═══ Recorded information
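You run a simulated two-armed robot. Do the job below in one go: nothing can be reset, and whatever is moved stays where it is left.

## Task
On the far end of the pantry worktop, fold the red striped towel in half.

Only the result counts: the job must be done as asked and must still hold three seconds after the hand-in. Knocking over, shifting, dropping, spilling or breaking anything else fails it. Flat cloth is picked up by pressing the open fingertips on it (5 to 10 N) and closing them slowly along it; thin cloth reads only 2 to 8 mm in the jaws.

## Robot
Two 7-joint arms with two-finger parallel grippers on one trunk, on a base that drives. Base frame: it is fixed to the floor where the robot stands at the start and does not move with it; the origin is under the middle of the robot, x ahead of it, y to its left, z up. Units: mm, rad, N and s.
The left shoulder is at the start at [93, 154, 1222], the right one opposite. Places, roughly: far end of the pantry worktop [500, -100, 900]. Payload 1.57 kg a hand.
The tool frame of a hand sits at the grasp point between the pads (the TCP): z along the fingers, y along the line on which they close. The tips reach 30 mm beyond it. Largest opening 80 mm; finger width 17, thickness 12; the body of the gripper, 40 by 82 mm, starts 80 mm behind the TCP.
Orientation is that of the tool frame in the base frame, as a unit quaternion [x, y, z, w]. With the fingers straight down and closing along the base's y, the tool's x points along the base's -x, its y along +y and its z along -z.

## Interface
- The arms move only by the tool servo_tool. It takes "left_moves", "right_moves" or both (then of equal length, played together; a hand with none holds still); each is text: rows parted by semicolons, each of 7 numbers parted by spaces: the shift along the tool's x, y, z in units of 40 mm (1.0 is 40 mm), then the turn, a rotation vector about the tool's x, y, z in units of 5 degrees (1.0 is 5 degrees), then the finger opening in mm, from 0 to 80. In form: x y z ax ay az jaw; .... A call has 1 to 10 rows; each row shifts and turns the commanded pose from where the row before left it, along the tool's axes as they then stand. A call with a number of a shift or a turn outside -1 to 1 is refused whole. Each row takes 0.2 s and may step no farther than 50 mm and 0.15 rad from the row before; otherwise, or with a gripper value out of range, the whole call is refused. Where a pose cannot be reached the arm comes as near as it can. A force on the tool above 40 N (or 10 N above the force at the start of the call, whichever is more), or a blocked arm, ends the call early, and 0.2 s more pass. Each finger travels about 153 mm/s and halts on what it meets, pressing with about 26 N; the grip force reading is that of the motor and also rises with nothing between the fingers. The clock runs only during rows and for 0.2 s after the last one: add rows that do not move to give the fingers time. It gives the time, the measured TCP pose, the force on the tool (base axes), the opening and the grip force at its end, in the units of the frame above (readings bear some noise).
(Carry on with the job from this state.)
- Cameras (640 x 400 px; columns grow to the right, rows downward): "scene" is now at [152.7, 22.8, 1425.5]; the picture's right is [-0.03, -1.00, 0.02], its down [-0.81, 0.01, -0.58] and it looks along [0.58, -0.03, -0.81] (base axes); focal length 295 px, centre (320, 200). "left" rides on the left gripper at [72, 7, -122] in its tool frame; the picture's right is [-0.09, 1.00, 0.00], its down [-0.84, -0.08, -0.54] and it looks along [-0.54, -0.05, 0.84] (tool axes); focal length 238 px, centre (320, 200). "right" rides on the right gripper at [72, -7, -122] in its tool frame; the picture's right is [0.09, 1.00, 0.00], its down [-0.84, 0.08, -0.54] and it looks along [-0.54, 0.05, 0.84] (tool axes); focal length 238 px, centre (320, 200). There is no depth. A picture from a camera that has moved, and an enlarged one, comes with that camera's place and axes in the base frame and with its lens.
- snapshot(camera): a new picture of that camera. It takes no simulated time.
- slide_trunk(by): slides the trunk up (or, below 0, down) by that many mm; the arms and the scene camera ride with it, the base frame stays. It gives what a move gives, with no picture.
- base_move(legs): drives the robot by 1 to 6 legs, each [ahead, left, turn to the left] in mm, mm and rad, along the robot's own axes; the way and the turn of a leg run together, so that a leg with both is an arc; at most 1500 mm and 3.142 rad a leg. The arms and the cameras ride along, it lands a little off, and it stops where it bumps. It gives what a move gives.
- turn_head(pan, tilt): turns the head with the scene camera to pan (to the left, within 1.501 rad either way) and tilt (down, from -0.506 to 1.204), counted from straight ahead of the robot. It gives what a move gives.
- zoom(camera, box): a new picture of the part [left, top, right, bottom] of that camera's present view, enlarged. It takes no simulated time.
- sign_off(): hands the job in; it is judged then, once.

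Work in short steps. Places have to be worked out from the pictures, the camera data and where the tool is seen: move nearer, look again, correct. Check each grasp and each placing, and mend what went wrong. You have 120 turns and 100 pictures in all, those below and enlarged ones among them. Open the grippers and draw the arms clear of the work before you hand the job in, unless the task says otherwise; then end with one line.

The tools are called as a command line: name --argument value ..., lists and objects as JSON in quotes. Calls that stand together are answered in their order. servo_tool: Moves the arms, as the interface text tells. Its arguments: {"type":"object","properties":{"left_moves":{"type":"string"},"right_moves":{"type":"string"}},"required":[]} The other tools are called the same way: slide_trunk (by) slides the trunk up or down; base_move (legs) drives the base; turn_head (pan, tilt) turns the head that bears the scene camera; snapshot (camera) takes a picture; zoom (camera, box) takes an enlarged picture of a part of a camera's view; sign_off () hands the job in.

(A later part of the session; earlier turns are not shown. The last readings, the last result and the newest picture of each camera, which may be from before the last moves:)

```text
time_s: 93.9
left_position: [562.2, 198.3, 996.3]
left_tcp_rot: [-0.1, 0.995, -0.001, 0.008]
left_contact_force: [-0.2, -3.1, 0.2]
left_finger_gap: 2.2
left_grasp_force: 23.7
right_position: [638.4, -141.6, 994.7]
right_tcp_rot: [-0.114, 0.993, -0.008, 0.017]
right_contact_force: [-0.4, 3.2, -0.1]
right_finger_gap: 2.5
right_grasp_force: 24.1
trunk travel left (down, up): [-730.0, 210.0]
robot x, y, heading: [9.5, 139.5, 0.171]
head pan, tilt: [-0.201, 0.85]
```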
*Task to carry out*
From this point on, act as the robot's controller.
══════
*Task to carry out*
Go through the material above and copy each line that has the word "snapshot".

*Complete output*
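- snapshot(camera): a new picture of that camera. It takes no simulated time.
The tools are called as a command line: name --argument value ..., lists and objects as JSON in quotes. Calls that stand together are answered in their order. servo_tool: Moves the arms, as the interface text tells. Its arguments: {"type":"object","properties":{"left_moves":{"type":"string"},"right_moves":{"type":"string"}},"required":[]} The other tools are called the same way: slide_trunk (by) slides the trunk up or down; base_move (legs) drives the base; turn_head (pan, tilt) turns the head that bears the scene camera; snapshot (camera) takes a picture; zoom (camera, box) takes an enlarged picture of a part of a camera's view; sign_off () hands the job in.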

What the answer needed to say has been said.